Ob ein neuerlicher Antrag wegen geänderten Sachverhaltes zulässig ist, darf nur anhand jener Gründe geprüft werden, welche die Partei in erster Instanz zur Begründung ihres Begehrens geltend gemacht hat (bzw. welche als allgemein bekannt anzusehen sind (VwGH 07.06.2000, 99/01/0321); neues Sachverhaltsvorbringen in der Beschwerde gegen den erstinstanzlichen Bescheid nach § 68 AVG ist von der "Sache" des Beschwerdeverfahrens vor dem BVwG nicht umfasst und daher unbeachtlich (VwGH 29.06.2015, Ra 2015/18/0122).
Bei der Prüfung der Identität der Sache ist von dem rechtskräftigen Vorbescheid auszugehen, ohne die sachliche Richtigkeit desselben - nochmals - zu überprüfen (Hinweis EB E 26.4.1995, 92/07/0197, VwSlg 14248 A/1995); die Rechtskraftwirkung besteht gerade darin, dass die von der Behörde einmal untersuchte und entschiedene Sache nicht neuerlich untersucht und entschieden werden darf. Entschiedene Sache liegt dann vor, wenn sich gegenüber dem früheren Bescheid weder die Rechtslage noch der wesentliche Sachverhalt geändert hat und sich das neue Parteibegehren im Wesentlichen mit dem früheren deckt. Eine neue Sachentscheidung ist nicht nur bei identem Begehren auf Grund desselben Sachverhaltes, sondern, wie sich aus § 69 Abs 1 Z 2 AVG ergibt, auch im Fall desselben Begehrens auf Grund von Tatsachen und Beweismitteln, die schon vor Abschluss des Vorverfahrens bestanden haben, ausgeschlossen.
Der Begriff "Identität der Sache" muss in erster Linie aus einer rechtlichen Betrachtungsweise heraus beurteilt werden, was bedeutet, dass den behaupteten geänderten Umständen Entscheidungsrelevanz zukommen muss (VwGH 26.2.2004, 2004/07/0014).

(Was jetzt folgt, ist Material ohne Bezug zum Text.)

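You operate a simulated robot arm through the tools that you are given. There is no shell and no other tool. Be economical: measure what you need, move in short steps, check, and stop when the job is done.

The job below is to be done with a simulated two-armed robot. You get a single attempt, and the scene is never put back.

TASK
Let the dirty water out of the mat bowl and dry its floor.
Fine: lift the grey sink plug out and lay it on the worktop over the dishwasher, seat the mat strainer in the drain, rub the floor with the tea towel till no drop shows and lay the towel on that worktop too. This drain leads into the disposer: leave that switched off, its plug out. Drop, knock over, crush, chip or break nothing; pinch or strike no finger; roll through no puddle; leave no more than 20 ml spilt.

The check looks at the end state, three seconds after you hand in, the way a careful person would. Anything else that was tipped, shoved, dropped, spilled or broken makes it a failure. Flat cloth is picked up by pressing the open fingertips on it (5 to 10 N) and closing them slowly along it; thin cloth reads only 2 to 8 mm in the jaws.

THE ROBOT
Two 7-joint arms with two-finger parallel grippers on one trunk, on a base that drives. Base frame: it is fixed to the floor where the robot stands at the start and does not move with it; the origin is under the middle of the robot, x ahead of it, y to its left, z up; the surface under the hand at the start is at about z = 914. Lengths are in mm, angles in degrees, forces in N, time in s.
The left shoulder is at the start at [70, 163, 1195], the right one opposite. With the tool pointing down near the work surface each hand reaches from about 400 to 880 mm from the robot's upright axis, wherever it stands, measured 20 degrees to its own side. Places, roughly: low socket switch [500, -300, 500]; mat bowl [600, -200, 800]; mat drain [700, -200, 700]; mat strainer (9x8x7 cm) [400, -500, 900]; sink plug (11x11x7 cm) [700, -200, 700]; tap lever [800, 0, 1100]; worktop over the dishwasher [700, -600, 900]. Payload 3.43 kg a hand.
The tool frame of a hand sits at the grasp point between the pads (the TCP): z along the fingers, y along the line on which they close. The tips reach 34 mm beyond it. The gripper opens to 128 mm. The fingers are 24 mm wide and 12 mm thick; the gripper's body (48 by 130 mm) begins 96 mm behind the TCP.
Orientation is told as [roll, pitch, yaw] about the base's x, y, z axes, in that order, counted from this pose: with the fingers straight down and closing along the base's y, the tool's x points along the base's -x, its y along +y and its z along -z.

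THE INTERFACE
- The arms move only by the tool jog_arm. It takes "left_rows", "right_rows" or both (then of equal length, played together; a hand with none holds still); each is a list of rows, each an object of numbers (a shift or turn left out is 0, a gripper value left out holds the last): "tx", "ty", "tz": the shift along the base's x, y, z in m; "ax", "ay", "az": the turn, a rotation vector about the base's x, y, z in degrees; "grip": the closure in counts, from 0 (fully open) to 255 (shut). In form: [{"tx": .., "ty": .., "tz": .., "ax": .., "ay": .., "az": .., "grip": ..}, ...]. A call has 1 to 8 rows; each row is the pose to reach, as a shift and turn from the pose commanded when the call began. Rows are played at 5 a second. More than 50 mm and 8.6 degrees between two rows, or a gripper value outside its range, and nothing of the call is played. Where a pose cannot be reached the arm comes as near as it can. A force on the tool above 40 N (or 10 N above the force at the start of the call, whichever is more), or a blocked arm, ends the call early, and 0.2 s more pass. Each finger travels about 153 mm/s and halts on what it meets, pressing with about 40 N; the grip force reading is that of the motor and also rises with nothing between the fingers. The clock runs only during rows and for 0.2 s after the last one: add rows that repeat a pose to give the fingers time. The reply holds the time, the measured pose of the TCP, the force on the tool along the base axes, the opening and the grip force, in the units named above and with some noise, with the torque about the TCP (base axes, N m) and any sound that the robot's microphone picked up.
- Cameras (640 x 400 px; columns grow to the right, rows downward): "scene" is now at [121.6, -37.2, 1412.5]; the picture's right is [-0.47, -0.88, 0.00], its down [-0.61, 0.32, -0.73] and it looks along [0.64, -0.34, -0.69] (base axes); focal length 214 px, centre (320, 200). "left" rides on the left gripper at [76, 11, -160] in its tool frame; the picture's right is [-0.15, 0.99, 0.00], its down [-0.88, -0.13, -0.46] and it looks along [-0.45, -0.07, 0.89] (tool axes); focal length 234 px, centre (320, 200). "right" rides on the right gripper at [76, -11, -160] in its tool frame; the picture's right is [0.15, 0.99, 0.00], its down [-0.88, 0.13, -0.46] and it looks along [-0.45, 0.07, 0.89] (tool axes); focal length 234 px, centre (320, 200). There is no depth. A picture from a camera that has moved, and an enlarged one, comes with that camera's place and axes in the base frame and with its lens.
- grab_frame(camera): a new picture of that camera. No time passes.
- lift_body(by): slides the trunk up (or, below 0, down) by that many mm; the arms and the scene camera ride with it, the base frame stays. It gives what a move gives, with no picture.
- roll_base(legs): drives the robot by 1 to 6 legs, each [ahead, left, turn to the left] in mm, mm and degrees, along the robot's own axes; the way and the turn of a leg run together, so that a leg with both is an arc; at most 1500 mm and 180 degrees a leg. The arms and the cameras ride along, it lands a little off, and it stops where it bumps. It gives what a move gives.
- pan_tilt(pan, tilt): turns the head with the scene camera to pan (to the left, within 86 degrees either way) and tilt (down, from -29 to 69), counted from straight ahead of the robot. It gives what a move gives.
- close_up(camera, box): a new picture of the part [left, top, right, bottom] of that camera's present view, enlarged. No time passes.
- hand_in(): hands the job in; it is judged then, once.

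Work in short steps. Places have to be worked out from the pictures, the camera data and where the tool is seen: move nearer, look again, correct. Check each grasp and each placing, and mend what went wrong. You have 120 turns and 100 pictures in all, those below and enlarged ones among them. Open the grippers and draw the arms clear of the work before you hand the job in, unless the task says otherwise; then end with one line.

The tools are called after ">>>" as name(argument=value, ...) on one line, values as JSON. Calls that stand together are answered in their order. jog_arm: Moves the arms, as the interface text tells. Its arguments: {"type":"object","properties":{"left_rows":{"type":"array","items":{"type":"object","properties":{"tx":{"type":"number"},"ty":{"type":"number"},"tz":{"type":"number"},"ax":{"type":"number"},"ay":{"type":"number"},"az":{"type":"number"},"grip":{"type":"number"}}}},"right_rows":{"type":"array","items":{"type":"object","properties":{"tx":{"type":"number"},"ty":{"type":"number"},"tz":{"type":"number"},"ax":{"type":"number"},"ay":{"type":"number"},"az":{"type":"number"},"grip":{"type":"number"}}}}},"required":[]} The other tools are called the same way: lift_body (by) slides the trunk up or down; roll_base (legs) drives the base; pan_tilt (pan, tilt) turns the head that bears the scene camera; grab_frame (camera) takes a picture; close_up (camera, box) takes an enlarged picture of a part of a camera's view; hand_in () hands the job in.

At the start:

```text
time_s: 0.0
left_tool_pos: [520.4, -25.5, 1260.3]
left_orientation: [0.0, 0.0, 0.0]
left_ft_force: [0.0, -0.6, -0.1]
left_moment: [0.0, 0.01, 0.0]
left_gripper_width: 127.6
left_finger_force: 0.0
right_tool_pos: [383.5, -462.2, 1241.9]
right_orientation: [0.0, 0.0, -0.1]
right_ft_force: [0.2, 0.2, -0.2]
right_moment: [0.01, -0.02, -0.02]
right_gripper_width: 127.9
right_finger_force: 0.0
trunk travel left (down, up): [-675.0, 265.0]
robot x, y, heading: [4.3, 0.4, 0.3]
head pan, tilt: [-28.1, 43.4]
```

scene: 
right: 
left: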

Eine Modifizierung, die nur für die rechtliche Beurteilung der Hauptsache unerhebliche Nebenumstände betrifft, kann an der Identität der Sache nichts ändern (VwGH 06.11.2009, 2008/19/0783 unter Hinweis auf GRS 17.09.2008, 2008/23/0684).
Die bei einer nachträglichen Änderung des Sachverhaltes bestehende Möglichkeit, einen Anspruch, über den bereits rechtskräftig in abweisendem Sinn entschieden wurde, neuerlich vor der Behörde zu erheben, setzt voraus, dass die wesentlichen Sachverhaltsänderungen von der Partei behauptet werden.
Erst nach Erlassung des Bescheides hervorgekommene Umstände, die die Unrichtigkeit des Bescheides dartun, stellen keine Änderung des Sachverhaltes dar, sondern bilden lediglich unter den Voraussetzungen des § 69 AVG einen Wiederaufnahmsgrund (VwGH 25.04.2002, 2000/07/0235).
3.3. Zum gegenständlichen Verfahren
Die AUVA hat mit dem angefochtenen Bescheid den Antrag des Beschwerdeführers auf "Verfahrenseinleitung (Begutachtung und Bescheiderteilung)", somit auf Leistungen aufgrund seiner Unfallfolgen wegen entschiedener Sache zurückgewiesen. Das BVwG hat nun darüber zu entscheiden, ob entschiedene Sache vorliegt oder nicht, eine Entscheidung in der Sache ist dem BVwG vorenthalten.
Maßstab der Rechtskraftwirkung bildet die Entscheidung, mit der zuletzt in der Sache entschieden wurde (VwGH 06.11.2009, 2008/19/0783), im vorliegenden Fall somit das Urteil des Landesgerichtes XXXX vom 17.12.1999, Zl XXXX .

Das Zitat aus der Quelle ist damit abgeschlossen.